Autumn Alexander, a 17-year-old living in Baltimore, couldn’t vote this election. But for hours, she watched the results from the presidential race trickle in with her family, realizing that the outcome would intimately affect her life as she starts adulthood, from her job prospects to access to health care. When it became increasingly clear that the results wouldn’t be announced that night, her “anxiety got really, really bad,” she says. She didn’t get to sleep until around 2 a.m., and the sleep she did get was “the toss-and-turn kind.” She woke at 7:30 a.m. to get ready for online learning.
There were no concrete answers, and everything still felt “overwhelming,” Alexander says. That is, until calculus class, when her teacher put up a slide of “ground rules” for Wednesday’s session. No. 1: It’s okay not to be okay. No. 2: You are important and your thoughts and feelings matter. No. 3: Every viewpoint is valid. No. 4: As a community, we are here to support each other.
For Alexander, those ground rules made her “feel heard.” As she puts it, “They said, I know you have a life outside of school and I know that you’re doing your best.”
Even for a moment, that acknowledgment eased some of Alexander’s anxiety. She ended up sending her teacher a message after class, thanking him for allowing the students to be vulnerable. And the unexpected event got her back on track for the day. Despite the few hours of sleep she’d gotten, she knew she’d be tutoring younger students that afternoon. “It helps me to be there for other people,” she says. “My stress reliever is honestly caring for others.”
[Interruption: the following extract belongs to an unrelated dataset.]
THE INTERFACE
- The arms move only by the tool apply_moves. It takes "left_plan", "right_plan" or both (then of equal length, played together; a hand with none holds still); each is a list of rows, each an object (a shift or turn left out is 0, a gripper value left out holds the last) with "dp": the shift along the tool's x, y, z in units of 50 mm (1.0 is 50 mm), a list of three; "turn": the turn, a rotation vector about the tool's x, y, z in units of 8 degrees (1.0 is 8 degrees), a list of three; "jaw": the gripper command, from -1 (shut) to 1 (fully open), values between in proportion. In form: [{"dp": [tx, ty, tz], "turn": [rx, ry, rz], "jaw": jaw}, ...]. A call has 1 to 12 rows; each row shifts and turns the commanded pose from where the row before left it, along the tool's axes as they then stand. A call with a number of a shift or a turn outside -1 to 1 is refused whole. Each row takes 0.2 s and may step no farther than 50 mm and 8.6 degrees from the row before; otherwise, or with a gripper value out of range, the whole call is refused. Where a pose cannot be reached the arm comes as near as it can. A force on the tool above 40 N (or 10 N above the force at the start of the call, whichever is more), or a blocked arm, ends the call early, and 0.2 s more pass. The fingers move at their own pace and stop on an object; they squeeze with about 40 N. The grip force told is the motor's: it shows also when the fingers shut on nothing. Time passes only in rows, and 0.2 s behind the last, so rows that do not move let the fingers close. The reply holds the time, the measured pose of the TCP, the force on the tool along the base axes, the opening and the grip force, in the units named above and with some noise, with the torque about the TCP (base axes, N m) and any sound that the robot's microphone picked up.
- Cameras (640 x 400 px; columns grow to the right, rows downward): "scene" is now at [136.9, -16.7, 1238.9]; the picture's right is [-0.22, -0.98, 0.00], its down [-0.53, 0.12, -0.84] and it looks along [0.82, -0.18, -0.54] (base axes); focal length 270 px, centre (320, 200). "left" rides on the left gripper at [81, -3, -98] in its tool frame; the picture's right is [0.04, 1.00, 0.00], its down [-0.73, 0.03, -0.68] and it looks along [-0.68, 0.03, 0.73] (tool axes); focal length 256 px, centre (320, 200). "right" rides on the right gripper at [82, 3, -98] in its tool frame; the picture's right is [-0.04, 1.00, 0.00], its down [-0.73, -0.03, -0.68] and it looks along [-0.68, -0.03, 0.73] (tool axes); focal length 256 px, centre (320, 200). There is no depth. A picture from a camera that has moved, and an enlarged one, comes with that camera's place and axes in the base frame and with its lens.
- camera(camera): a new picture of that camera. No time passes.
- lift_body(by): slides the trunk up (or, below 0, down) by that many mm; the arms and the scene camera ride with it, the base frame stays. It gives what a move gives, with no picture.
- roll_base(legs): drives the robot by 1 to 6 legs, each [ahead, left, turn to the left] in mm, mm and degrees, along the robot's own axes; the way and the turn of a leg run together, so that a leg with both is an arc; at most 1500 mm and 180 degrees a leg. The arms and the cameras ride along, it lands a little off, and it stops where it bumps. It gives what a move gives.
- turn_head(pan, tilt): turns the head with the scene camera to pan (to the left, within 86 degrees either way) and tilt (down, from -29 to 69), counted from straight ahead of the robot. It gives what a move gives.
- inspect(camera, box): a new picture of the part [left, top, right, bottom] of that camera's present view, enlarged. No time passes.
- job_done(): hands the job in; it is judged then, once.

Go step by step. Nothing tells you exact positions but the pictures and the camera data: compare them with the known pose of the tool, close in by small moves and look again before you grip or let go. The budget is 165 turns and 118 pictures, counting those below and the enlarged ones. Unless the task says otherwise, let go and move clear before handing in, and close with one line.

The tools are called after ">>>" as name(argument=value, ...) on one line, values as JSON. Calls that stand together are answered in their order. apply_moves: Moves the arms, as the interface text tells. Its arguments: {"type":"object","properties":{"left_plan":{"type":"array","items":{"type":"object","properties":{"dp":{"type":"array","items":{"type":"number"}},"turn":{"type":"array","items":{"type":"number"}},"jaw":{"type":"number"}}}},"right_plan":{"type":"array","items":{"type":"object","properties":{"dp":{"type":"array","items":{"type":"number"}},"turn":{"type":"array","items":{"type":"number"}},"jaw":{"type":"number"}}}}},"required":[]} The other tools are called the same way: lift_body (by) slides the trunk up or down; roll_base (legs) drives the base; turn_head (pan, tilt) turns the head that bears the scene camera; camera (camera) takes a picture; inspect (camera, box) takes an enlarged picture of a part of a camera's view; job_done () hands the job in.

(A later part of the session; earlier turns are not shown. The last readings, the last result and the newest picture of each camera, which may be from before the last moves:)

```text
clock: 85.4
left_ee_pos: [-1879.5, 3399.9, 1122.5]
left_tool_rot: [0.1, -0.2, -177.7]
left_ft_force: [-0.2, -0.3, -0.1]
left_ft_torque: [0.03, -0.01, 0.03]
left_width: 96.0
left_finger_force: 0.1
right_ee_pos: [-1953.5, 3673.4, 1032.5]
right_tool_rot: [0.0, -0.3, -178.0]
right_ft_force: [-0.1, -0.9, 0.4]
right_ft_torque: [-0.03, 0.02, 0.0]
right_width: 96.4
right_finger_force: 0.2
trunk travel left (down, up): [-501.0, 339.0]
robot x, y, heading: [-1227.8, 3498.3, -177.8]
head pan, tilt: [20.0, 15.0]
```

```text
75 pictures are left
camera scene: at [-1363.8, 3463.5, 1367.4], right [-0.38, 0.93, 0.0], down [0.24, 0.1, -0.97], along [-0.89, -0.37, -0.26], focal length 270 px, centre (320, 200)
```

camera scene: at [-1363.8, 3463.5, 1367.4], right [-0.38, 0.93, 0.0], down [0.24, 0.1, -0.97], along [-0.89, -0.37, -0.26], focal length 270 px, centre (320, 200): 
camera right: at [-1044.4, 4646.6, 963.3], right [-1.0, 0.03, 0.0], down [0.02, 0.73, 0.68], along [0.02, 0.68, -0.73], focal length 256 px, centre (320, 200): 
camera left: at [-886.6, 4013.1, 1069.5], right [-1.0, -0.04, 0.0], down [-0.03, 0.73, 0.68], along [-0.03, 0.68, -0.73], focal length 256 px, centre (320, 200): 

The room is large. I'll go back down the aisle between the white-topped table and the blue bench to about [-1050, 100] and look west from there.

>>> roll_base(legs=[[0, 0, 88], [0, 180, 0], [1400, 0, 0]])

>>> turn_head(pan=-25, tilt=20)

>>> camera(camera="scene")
Election stress disorder is a real thing. Here’s what you can do about it.
Alexander is one of many women across the country who have expressed deep anxiety over the uncertainty of the presidential election. Even before Nov. 3, 68 percent of Americans said the 2020 election was a significant source of stress, and women are more than twice as likely to be affected by anxiety disorders and panic attacks than men. Women of color say this election has been especially anxiety-inducing for them, given worries about increased violence and racism.
By Wednesday, many women were also sharing what they were doing to combat the stress. For some, self-care came in the form of painting; for others, shopping at Target or simply sitting outside.
Chloe, a 27-year-old Black woman who lives in Nashville and works as a paralegal, says her anxiety was so crippling that she decided to take the day off work. (Chloe agreed to speak on the condition that her last name not be used for fear of repercussions in her workplace.)
Election night had started off with some intentional ways of combating stress, Chloe says: lighting candles, cleaning up the apartment. Chloe and her girlfriend picked up groceries for a fancy dinner of steak and potatoes, and her girlfriend surprised her with the same full-sized birthday cake she’d gotten last spring. But once Trump clinched Florida and it was clear final results wouldn’t come on Tuesday night, Chloe went to bed around 11 p.m. When she woke up at 5 a.m., she decided to call in sick from work for the morning — and later, the afternoon. Chloe says she has spent most of Wednesday napping, waking up to check the latest news, and then going back to sleep.
“That’s the level of anxiety I’m at, where I’m just not functioning,” Chloe says. “I did manage to eat a little bit, so that was self-care. If I can just try to do the basics — having food and water and keep breathing, that’s how I’m going to try to get through the next couple days.”
“The basics” are paramount in self-care, according to Tamika Lewis, clinical director of WOC Therapy. “It’s really until we can manage those things — sleeping, eating, moving your body — that we can move to a higher level of functioning anyway,” she says.
Women worldwide are nearly 3 times more likely than men to report mental health impact from covid-19
For women of color especially, self-care may be difficult to achieve because of society’s expectations. “There’s this White dominant culture around perfectionism, and especially as women of color, there’s a feeling that we have to go above and beyond constantly,” Lewis says. “I try to channel the words of Audre Lorde, who talked about self-care being a radical act — it’s the most revolutionary thing we can do.”
On Wednesday morning, Lewis woke up and did a morning meditation and had breakfast with her kids. Although it’s difficult to parent right now — “you are having to be this kind of pillar of strength at a time when we haven’t seen the likes of this,” she says — keeping routines helps her preserve a sense of normalcy. Then, she started talking with clients — another thing that can help ease anxiety, she says: “When your attention is focused on doing something of service or just something you love, it always helps to manage anxiety.”
There are other concrete tools to help manage anxiety around the election, according to Lewis. For her sanity, Lewis limits her amount of media intake, setting aside certain times in the day to check the news and otherwise shutting it off. It also helps her to do things around the house — little projects that “help give me some kind of agency over my life when everything feels like it’s spinning out of control,” she says.
Chloe is glad she has a therapy session scheduled for Wednesday night. Throughout the past couple of days, she’d already been using techniques she learned from therapy, including trying to look at the big picture and calling her friends.
She’s also taking solace in the fact that there “wasn’t much violence” on Election Day, and that voting lines in her home state of Georgia moved along smoothly. And she’s remembering to breathe.
“We can’t control what happens from here on out,” she says. “We just have to wait.”